Après avoir purgé cinq ans pour un braquage commis avec son frère Fabien, Franck sort de prison. Il est hébergé par les parents de Jessica, la compagne de Fabien. Le père maquille des voitures volées, la mère fait des ménages. Et puis il y a la petite Rachel, la fille de Jessica, qui ne mange presque rien et parle encore moins. Qu’a-t-elle vu ou entendu dans cette famille toxique où règnent la rancœur, le mensonge et le malheur ? Dans une campagne écrasée de chaleur, à la lisière d’une forêt de pins étouffante, les passions vont s’exacerber jusqu’à l’irréparable.

Hervé Le Corre a remporté tous les principaux prix de la littérature noire : le Grand Prix de Littérature Policière, le prix Mystère de la critique par deux fois, le prix du Polar européen du Point, le prix Landerneau, le prix Michel Lebrun et le Trophée 813.

C’était un temps déraisonnable
On avait mis les morts à table
On faisait des châteaux de sable
On prenait les loups pour des chiens
Tout changeait de pôle et d’épaule
La pièce était-elle ou non drôle
Moi si j’y tenais mal mon rôle
C’était de n’y comprendre rien
Est-ce ainsi que les hommes vivent
Et leurs baisers au loin les suivent (Aragon)

C’est donc mon « retour » vers cet auteur, découvert en 2021 avec « Traverser la nuit« , roman qui m’avait « prévenu » ou plutôt averti avec un « attention noirceur ». En effet, ce n’est pas un roman optimiste ou réjouissant. C’est du lourd, ça écrase le lecteur, l’asphyxie quasiment, le fait japper, avec des accès de colère, de violence dans les forêts et la cambrousse des Landes sous une chape de chaleur.
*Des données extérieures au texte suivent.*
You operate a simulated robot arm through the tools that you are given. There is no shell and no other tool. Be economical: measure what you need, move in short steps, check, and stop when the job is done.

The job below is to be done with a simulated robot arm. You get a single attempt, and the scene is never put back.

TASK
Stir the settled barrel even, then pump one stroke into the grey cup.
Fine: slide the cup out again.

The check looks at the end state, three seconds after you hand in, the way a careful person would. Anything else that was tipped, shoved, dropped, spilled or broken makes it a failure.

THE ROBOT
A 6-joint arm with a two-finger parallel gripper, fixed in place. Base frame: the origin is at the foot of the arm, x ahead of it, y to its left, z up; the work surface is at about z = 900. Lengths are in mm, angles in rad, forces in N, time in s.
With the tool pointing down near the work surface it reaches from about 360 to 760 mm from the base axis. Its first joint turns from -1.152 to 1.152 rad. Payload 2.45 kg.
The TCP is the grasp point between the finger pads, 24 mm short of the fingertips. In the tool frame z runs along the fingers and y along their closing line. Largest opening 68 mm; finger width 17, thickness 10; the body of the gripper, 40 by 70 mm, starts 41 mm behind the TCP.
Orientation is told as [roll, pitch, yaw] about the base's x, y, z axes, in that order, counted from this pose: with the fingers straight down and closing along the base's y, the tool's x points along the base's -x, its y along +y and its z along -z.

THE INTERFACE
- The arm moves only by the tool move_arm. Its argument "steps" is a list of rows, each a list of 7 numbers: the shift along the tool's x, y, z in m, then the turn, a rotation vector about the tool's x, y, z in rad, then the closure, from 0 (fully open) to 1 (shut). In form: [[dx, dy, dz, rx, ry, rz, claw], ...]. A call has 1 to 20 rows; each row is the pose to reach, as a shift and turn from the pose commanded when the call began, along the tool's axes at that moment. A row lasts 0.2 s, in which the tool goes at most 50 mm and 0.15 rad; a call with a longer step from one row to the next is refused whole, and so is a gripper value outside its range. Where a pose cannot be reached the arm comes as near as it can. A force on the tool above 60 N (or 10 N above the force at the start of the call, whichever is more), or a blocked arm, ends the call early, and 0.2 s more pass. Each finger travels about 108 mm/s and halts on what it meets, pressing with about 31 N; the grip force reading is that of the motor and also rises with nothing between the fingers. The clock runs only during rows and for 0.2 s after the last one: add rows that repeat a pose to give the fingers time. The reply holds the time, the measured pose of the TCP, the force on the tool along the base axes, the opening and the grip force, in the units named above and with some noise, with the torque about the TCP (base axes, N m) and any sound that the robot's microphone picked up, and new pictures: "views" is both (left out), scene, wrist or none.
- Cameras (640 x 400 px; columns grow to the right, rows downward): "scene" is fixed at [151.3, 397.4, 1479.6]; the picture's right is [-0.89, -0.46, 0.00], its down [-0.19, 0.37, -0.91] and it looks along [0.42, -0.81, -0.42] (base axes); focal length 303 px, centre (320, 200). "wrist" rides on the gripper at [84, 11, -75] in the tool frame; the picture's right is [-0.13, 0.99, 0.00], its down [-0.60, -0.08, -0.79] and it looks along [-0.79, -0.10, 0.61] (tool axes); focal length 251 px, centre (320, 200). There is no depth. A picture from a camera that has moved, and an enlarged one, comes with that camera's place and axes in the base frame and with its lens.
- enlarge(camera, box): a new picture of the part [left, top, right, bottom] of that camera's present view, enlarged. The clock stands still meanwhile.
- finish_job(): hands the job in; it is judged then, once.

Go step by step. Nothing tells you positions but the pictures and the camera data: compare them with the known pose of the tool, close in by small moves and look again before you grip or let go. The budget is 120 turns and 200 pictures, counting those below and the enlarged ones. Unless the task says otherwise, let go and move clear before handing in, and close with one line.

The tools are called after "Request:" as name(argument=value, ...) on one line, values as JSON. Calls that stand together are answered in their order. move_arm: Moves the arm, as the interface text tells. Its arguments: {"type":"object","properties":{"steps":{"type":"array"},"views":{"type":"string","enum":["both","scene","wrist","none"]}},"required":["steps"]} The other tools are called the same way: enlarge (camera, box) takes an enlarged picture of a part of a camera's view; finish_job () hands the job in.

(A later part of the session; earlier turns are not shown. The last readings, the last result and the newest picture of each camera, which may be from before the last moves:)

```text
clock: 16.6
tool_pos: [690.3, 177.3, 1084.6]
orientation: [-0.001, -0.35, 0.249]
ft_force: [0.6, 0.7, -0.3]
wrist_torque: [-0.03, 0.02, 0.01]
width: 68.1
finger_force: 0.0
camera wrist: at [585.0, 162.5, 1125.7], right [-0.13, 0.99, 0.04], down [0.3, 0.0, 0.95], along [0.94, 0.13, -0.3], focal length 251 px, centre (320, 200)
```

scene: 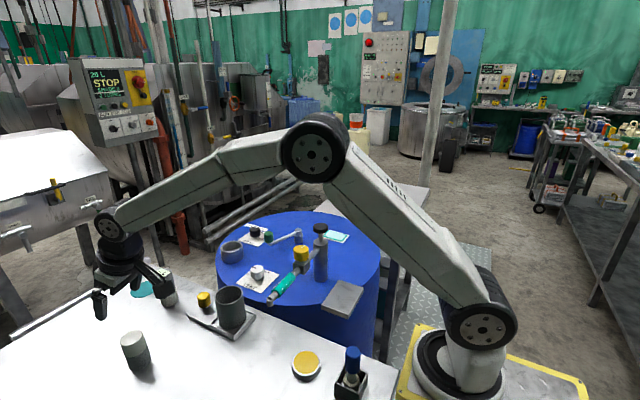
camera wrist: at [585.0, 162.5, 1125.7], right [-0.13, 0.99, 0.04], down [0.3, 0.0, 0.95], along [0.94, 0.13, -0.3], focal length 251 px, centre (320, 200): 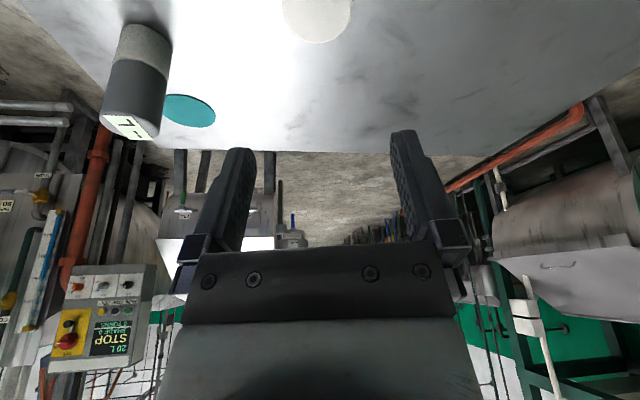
L’accueil réservé à Franck par les parents de Jessica, la femme de son frère, donne le la

Quand Franck s’est présenté à eux, le père et la mère n’ont pas cherché à faire semblant. Ils le voyaient pour la première fois mais ils ne se sont forcés à aucun sourire, à aucun mot de bienvenue. Il aurait aussi bien pu venir dire bonjour comme ça en passant, comme un qu’on ne reverra pas. Ils savaient bien, pourtant, qu’il sortait de prison, qu’il était le frère de Fabien. Il allait habiter chez eux quelque temps, ils l’auraient à leur table. Ils le croiseraient à la porte des toilettes. Ils n’ont pas bougé des chaises longues dans lesquelles ils étaient installés, le chien allongé entre eux, la tête entre ses pattes, qui s’est dressé en grondant et que le père a fait se coucher d’un coup d’espadrille sur le museau. Ils ont salué Franck d’un simple « bonjour, Roland, Maryse » en lui tendant leurs mains molles et moites et en clignant des yeux parce qu’il était debout devant eux contre le ciel aveuglant, puis l’homme a affecté de reprendre sa sieste interrompue en reposant sur son ventre gonflé ses bras osseux et la femme a ramassé dans l’herbe à côté d’elle son paquet de cigarettes et s’est levée avec effort et s’en est allumé une puis est restée immobile à fumer, regardant la petite fille dans la piscine hors-sol qui se trouvait un peu plus loin.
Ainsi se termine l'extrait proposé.